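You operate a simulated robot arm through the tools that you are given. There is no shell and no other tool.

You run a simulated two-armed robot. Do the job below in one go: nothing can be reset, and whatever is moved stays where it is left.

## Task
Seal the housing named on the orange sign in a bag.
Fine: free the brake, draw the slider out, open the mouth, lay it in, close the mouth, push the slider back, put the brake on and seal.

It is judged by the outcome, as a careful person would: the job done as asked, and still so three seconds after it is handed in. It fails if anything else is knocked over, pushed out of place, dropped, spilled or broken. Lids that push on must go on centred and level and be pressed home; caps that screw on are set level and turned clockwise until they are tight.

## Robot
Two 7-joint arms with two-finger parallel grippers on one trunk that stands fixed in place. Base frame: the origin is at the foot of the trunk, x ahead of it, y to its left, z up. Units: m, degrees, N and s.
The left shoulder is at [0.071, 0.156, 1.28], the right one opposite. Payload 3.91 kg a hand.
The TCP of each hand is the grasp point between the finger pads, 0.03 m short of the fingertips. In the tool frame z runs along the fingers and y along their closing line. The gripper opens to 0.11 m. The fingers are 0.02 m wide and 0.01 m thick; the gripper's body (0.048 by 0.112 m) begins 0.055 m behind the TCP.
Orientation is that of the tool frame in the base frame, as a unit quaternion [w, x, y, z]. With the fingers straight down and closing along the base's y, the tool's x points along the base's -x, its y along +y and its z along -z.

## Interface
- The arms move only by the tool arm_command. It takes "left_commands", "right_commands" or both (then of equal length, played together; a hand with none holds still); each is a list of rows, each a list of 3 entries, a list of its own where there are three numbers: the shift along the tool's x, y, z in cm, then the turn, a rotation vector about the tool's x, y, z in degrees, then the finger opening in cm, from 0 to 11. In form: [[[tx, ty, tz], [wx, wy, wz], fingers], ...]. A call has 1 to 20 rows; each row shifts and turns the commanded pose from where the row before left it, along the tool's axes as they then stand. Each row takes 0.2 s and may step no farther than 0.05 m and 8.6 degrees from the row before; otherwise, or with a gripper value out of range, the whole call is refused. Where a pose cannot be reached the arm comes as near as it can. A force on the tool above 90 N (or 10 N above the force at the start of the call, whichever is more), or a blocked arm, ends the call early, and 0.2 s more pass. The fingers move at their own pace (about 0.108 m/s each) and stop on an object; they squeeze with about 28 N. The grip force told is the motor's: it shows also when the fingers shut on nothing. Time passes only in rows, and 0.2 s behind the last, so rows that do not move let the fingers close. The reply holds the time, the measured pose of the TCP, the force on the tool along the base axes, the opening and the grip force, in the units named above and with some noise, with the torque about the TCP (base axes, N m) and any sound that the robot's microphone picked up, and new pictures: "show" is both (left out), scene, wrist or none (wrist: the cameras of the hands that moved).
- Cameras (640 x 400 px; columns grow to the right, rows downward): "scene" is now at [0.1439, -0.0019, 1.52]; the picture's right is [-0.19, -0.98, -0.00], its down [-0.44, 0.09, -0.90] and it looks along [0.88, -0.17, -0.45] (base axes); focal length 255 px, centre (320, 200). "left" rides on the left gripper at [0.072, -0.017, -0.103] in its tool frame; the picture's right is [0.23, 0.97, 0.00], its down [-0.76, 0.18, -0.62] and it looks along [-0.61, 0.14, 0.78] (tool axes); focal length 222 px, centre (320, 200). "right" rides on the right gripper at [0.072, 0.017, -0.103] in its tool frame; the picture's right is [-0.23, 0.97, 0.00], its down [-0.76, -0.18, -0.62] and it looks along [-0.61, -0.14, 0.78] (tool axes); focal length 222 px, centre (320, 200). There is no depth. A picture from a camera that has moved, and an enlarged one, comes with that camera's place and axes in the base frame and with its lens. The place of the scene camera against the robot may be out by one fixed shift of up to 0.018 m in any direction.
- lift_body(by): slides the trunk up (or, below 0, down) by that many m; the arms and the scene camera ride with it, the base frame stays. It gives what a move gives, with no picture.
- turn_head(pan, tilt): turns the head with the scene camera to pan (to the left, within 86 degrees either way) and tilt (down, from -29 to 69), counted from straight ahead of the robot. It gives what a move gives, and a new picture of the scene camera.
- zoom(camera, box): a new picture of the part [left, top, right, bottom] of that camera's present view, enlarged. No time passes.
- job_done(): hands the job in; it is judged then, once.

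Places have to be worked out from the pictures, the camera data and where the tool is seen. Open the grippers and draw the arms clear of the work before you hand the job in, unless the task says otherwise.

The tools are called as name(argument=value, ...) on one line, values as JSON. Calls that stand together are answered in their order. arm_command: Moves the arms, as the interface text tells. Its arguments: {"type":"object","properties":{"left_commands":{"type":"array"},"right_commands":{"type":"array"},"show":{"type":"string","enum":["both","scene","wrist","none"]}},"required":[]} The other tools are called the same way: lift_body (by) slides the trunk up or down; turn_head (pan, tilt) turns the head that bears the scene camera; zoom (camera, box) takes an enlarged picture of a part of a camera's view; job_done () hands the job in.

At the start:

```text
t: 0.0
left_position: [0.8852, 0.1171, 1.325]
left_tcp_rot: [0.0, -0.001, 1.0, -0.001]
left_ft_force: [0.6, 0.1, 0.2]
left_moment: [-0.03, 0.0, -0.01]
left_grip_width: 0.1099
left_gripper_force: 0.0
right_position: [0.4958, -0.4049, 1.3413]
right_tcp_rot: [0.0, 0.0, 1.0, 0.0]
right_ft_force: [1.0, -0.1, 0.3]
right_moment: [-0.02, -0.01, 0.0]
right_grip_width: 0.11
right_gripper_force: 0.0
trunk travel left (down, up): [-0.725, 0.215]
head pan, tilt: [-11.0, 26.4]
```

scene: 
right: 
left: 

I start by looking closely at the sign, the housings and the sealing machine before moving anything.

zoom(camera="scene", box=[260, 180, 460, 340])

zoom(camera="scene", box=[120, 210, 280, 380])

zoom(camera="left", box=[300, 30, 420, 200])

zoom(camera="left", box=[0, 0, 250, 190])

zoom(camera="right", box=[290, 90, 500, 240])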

§ Task goal
Once more, set down the full listing, verbatim.

§ Answer to this task
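You operate a simulated robot arm through the tools that you are given. There is no shell and no other tool.

You run a simulated two-armed robot. Do the job below in one go: nothing can be reset, and whatever is moved stays where it is left.

## Task
Seal the housing named on the orange sign in a bag.
Fine: free the brake, draw the slider out, open the mouth, lay it in, close the mouth, push the slider back, put the brake on and seal.

It is judged by the outcome, as a careful person would: the job done as asked, and still so three seconds after it is handed in. It fails if anything else is knocked over, pushed out of place, dropped, spilled or broken. Lids that push on must go on centred and level and be pressed home; caps that screw on are set level and turned clockwise until they are tight.

## Robot
Two 7-joint arms with two-finger parallel grippers on one trunk that stands fixed in place. Base frame: the origin is at the foot of the trunk, x ahead of it, y to its left, z up. Units: m, degrees, N and s.
The left shoulder is at [0.071, 0.156, 1.28], the right one opposite. Payload 3.91 kg a hand.
The TCP of each hand is the grasp point between the finger pads, 0.03 m short of the fingertips. In the tool frame z runs along the fingers and y along their closing line. The gripper opens to 0.11 m. The fingers are 0.02 m wide and 0.01 m thick; the gripper's body (0.048 by 0.112 m) begins 0.055 m behind the TCP.
Orientation is that of the tool frame in the base frame, as a unit quaternion [w, x, y, z]. With the fingers straight down and closing along the base's y, the tool's x points along the base's -x, its y along +y and its z along -z.

## Interface
- The arms move only by the tool arm_command. It takes "left_commands", "right_commands" or both (then of equal length, played together; a hand with none holds still); each is a list of rows, each a list of 3 entries, a list of its own where there are three numbers: the shift along the tool's x, y, z in cm, then the turn, a rotation vector about the tool's x, y, z in degrees, then the finger opening in cm, from 0 to 11. In form: [[[tx, ty, tz], [wx, wy, wz], fingers], ...]. A call has 1 to 20 rows; each row shifts and turns the commanded pose from where the row before left it, along the tool's axes as they then stand. Each row takes 0.2 s and may step no farther than 0.05 m and 8.6 degrees from the row before; otherwise, or with a gripper value out of range, the whole call is refused. Where a pose cannot be reached the arm comes as near as it can. A force on the tool above 90 N (or 10 N above the force at the start of the call, whichever is more), or a blocked arm, ends the call early, and 0.2 s more pass. The fingers move at their own pace (about 0.108 m/s each) and stop on an object; they squeeze with about 28 N. The grip force told is the motor's: it shows also when the fingers shut on nothing. Time passes only in rows, and 0.2 s behind the last, so rows that do not move let the fingers close. The reply holds the time, the measured pose of the TCP, the force on the tool along the base axes, the opening and the grip force, in the units named above and with some noise, with the torque about the TCP (base axes, N m) and any sound that the robot's microphone picked up, and new pictures: "show" is both (left out), scene, wrist or none (wrist: the cameras of the hands that moved).
- Cameras (640 x 400 px; columns grow to the right, rows downward): "scene" is now at [0.1439, -0.0019, 1.52]; the picture's right is [-0.19, -0.98, -0.00], its down [-0.44, 0.09, -0.90] and it looks along [0.88, -0.17, -0.45] (base axes); focal length 255 px, centre (320, 200). "left" rides on the left gripper at [0.072, -0.017, -0.103] in its tool frame; the picture's right is [0.23, 0.97, 0.00], its down [-0.76, 0.18, -0.62] and it looks along [-0.61, 0.14, 0.78] (tool axes); focal length 222 px, centre (320, 200). "right" rides on the right gripper at [0.072, 0.017, -0.103] in its tool frame; the picture's right is [-0.23, 0.97, 0.00], its down [-0.76, -0.18, -0.62] and it looks along [-0.61, -0.14, 0.78] (tool axes); focal length 222 px, centre (320, 200). There is no depth. A picture from a camera that has moved, and an enlarged one, comes with that camera's place and axes in the base frame and with its lens. The place of the scene camera against the robot may be out by one fixed shift of up to 0.018 m in any direction.
- lift_body(by): slides the trunk up (or, below 0, down) by that many m; the arms and the scene camera ride with it, the base frame stays. It gives what a move gives, with no picture.
- turn_head(pan, tilt): turns the head with the scene camera to pan (to the left, within 86 degrees either way) and tilt (down, from -29 to 69), counted from straight ahead of the robot. It gives what a move gives, and a new picture of the scene camera.
- zoom(camera, box): a new picture of the part [left, top, right, bottom] of that camera's present view, enlarged. No time passes.
- job_done(): hands the job in; it is judged then, once.

Places have to be worked out from the pictures, the camera data and where the tool is seen. Open the grippers and draw the arms clear of the work before you hand the job in, unless the task says otherwise.

The tools are called as name(argument=value, ...) on one line, values as JSON. Calls that stand together are answered in their order. arm_command: Moves the arms, as the interface text tells. Its arguments: {"type":"object","properties":{"left_commands":{"type":"array"},"right_commands":{"type":"array"},"show":{"type":"string","enum":["both","scene","wrist","none"]}},"required":[]} The other tools are called the same way: lift_body (by) slides the trunk up or down; turn_head (pan, tilt) turns the head that bears the scene camera; zoom (camera, box) takes an enlarged picture of a part of a camera's view; job_done () hands the job in.

At the start:

```text
t: 0.0
left_position: [0.8852, 0.1171, 1.325]
left_tcp_rot: [0.0, -0.001, 1.0, -0.001]
left_ft_force: [0.6, 0.1, 0.2]
left_moment: [-0.03, 0.0, -0.01]
left_grip_width: 0.1099
left_gripper_force: 0.0
right_position: [0.4958, -0.4049, 1.3413]
right_tcp_rot: [0.0, 0.0, 1.0, 0.0]
right_ft_force: [1.0, -0.1, 0.3]
right_moment: [-0.02, -0.01, 0.0]
right_grip_width: 0.11
right_gripper_force: 0.0
trunk travel left (down, up): [-0.725, 0.215]
head pan, tilt: [-11.0, 26.4]
```

scene: 
right: 
left: 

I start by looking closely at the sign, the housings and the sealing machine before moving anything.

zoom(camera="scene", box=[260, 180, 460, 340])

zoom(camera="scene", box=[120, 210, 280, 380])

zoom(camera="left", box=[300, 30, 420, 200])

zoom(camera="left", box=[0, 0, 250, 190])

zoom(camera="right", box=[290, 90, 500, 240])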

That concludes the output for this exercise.